Pourzanjani wants to solve the issue “…at a scale.” 

Twenty-five percent of college students in America alone are finding themselves crashing on different couches every night or outside in their parked cars. College of the Siskiyous in Weed is one of the few community colleges that provide housing for their students. 

“Having students live on campus can help them focus on school in a different way than spreading out in various apartments and rental homes,” Siskiyous Director of Student Housing Douglas Haugen said. 

But there are some obstacles in the way of this project. 

“The obstacles are logistics, finances and politics,” Pourzanjani said. 
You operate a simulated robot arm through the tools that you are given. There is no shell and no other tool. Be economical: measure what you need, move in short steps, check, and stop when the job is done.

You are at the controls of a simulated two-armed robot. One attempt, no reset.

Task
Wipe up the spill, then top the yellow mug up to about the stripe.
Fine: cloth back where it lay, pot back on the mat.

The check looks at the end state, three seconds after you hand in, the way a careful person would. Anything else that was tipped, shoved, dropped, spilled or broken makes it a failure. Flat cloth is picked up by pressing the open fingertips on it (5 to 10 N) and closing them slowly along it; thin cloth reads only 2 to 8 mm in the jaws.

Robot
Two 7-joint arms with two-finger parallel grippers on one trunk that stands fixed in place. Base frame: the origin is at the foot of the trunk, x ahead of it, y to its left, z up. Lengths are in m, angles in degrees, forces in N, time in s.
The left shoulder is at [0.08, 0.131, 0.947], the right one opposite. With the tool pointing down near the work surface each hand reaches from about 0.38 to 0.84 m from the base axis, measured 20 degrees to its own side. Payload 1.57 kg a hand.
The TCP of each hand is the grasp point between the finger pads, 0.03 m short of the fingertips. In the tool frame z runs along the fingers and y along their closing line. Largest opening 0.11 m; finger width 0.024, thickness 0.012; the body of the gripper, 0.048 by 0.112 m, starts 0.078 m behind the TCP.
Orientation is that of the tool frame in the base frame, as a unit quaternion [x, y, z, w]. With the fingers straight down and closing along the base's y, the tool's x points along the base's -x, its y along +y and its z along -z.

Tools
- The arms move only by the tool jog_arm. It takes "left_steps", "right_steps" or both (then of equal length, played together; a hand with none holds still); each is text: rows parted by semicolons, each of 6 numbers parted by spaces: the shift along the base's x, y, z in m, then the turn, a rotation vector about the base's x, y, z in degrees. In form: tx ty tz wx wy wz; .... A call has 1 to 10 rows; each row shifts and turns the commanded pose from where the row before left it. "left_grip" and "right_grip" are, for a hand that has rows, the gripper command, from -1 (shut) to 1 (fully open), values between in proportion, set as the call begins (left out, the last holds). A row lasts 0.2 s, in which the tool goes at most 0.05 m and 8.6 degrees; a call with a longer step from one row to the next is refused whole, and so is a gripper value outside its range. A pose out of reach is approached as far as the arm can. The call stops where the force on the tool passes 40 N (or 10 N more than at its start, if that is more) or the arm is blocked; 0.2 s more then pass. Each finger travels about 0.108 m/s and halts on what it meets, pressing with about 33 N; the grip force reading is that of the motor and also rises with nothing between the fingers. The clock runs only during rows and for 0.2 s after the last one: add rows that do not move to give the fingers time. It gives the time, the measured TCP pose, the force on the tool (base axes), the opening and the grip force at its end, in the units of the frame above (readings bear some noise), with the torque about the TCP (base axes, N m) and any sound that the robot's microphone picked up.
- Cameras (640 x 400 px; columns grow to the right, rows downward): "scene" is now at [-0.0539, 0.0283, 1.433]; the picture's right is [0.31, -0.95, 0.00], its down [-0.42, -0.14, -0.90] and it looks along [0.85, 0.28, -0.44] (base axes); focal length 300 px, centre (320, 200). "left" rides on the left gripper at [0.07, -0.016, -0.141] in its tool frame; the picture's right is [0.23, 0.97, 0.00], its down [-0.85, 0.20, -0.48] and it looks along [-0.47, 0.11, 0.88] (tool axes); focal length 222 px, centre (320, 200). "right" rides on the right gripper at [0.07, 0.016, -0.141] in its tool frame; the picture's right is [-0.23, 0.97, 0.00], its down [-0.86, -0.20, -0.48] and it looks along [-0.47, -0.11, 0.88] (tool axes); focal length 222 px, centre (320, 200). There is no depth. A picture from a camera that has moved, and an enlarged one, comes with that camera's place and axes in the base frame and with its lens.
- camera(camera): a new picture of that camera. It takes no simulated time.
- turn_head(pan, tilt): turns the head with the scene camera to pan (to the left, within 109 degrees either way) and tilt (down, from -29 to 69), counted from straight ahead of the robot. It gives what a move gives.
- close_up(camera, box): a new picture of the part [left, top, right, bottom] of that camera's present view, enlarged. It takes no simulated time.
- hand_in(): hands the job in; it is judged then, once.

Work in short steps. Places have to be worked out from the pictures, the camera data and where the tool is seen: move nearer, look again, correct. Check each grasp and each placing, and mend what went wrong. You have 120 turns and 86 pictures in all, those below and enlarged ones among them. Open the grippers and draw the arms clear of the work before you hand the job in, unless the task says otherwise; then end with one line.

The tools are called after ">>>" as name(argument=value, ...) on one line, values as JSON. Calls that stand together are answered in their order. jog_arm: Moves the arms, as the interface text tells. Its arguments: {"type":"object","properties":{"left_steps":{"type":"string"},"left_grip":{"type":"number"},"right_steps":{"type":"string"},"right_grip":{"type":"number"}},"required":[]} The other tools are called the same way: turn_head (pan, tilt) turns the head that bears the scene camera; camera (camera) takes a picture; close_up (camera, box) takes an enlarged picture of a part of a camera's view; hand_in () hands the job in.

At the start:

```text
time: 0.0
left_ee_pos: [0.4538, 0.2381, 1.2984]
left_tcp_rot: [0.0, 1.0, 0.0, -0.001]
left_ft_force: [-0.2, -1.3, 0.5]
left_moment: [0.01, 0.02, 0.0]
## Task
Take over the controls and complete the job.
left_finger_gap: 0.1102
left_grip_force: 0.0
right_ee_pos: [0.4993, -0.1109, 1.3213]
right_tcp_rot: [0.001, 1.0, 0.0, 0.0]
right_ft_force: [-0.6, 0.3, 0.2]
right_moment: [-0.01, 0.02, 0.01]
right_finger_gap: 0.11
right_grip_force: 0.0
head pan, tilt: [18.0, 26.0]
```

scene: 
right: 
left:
But the main concern is financial. Students who are not applying or not finishing the process of financial aid make the solution to this problem even harder to find. 

“We would have to ramp up students to fill out their financial aid,” Pourzanjani said. 

Housing is, of course, not going to be free. The hope is that the community that surrounds Delta can help in the meantime while campus officials try to find a way to make student housing work. 

“I think the community will support it. But will they allow it?” Pourzanjani said.

Besides the concerns of financial stability — some students have other concerns if housing was to be built on campus.

“There’s already random people coming onto campus and it probably wouldn’t be safe to live on campus,” Delta College student Adriana Sanchez said. 

There are many obstacles and details to be worked out in order to begin the process.

“We need to know how many homeless students we have,” Pourzanjani said. 

Pourzanjani is asking for full student body participation. A survey is being constructed to answer the question of how many homeless students the campus educates.

“The students need to fill out the survey,” Pourzanjani said.